Messiah for Covid jobless
A couple has been giving away hot meals to people left unemployed due to the pandemic
Published Date - 03:01 PM, Fri - 8 January 21
Budapest: Hungarian families stricken by unemployment due to the Covid crisis who have also fallen through the country’s flimsy social security net say they have little option, but to turn to a pop-up soup kitchen. The help is a private initiative by Norbert Bango and his wife Vivien, who run a Budapest restaurant and decided to re-purpose its kitchen as a relief centre after it was shuttered last March during the first coronavirus lockdown.
Since then, at least once a week, the couple have been preparing and distributing hot meals as well as bags of essentials like cooking oil, flour and fruit. “We’re the only restaurant in central Budapest doing this. We gave up our Christmas break with our family as we couldn’t sleep knowing people would go hungry,” said Vivien, while ladling stew from a steaming vat into hundreds of plastic bowls of noodles. Located in Budapest’s nightlife district, the “Kis Kulacs” (“Little Flask”) hosted popular live music sessions after the couple bought it two years ago.
But since the coronavirus measures emptied the city of tourists and customers, it now plays host to a queue of people desperate for food, regularly stretching for hundreds of metres. “When we started, so many families with children came that I said whatever happens I have to keep going to try to help them,” Norbert, 48, said.

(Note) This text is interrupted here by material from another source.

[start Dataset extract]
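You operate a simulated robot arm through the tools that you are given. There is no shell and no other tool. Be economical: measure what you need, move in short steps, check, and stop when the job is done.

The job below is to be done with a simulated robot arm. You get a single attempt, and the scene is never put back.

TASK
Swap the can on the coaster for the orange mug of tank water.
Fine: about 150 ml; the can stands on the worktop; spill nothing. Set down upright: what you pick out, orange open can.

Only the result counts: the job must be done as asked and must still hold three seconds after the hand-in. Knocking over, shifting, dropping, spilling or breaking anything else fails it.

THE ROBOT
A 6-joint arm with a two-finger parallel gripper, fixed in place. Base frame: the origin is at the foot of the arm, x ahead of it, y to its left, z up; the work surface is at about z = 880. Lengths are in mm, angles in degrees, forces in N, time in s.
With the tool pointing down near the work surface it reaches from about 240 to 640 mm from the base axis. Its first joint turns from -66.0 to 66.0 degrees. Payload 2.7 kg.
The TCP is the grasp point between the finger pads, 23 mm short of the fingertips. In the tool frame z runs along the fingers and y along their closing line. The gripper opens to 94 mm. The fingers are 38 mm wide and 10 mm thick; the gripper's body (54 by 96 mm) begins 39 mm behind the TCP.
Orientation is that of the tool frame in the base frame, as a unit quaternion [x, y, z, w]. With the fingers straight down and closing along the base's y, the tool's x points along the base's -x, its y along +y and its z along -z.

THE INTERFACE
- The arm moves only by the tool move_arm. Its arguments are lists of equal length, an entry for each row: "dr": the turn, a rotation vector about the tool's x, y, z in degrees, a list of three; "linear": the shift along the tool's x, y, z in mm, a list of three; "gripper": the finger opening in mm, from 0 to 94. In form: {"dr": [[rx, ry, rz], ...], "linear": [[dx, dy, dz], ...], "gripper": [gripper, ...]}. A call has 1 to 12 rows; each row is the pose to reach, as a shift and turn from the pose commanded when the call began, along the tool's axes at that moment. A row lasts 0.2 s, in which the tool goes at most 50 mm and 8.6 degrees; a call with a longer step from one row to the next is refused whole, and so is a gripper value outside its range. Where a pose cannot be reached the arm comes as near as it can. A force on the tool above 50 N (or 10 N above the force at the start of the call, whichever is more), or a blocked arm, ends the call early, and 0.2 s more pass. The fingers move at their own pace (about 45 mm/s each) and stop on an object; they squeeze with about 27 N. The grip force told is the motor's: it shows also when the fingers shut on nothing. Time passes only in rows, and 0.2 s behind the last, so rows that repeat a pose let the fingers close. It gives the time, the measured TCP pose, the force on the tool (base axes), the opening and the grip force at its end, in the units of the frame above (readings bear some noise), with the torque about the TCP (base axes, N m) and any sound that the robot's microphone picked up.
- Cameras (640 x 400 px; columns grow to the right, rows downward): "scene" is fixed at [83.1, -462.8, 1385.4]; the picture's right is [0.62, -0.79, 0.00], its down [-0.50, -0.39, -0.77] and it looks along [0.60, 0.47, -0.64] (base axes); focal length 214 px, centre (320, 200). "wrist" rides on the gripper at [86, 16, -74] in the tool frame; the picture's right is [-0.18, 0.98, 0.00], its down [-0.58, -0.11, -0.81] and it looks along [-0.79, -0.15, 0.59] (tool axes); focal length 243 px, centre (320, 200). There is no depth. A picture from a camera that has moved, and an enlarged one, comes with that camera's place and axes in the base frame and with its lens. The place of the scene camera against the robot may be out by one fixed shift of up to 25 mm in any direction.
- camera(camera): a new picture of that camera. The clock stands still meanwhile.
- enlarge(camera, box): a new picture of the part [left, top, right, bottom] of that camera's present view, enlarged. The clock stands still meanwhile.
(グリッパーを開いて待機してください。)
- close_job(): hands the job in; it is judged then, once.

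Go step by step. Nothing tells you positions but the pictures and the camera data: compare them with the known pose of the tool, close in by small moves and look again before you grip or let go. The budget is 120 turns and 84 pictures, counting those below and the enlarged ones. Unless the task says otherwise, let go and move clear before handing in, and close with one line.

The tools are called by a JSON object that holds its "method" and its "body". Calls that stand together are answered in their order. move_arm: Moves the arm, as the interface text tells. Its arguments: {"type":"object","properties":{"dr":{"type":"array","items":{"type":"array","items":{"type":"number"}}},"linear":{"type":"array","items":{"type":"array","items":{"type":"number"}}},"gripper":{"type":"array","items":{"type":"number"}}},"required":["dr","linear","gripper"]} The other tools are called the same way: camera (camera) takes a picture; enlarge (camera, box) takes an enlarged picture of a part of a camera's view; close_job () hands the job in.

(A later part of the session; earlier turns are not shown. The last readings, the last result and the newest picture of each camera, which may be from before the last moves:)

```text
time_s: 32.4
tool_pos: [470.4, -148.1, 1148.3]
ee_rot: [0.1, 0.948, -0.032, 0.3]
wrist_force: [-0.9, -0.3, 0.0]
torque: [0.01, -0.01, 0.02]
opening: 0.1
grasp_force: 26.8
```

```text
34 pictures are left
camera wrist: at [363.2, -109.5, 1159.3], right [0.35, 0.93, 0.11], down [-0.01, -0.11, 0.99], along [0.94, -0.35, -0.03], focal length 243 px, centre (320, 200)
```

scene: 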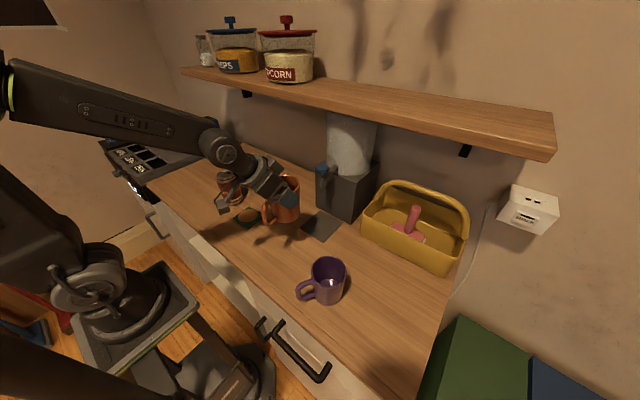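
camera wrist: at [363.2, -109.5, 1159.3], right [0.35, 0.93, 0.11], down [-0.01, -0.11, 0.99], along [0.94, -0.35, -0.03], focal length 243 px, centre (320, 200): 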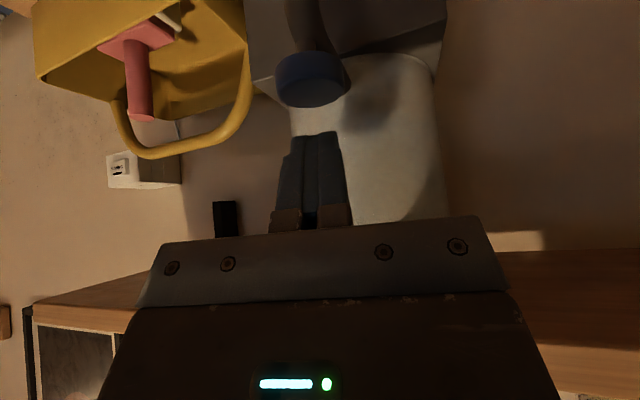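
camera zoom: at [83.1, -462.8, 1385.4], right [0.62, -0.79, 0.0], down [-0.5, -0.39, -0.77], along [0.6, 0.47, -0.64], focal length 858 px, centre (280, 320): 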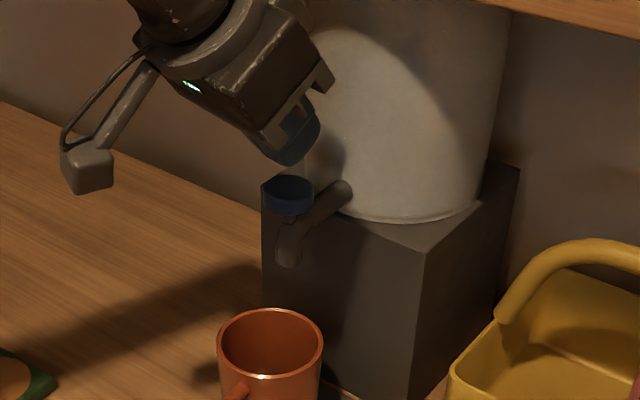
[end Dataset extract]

Many in the queue said they had lost their jobs due to the pandemic.
“I’m one of 50 let go this year from my former workplace,” Cecilia Jakab, a 37-year-old office cleaner and single mother of three said.”We can’t pay our bills anymore, but since Norbi and Vivi started this at least my children can be fed,” she said.
The virus caused a recession, which is estimated to have shrunk the economy by over six percent last year, and the loss of several hundred thousand jobs during the first lockdown in springtime. “We don’t get any kind of social aid now, so many people end up here,” said Andras Mezo, 47, a restaurant cook, jobless since March, who has been regularly joining the meals queue.”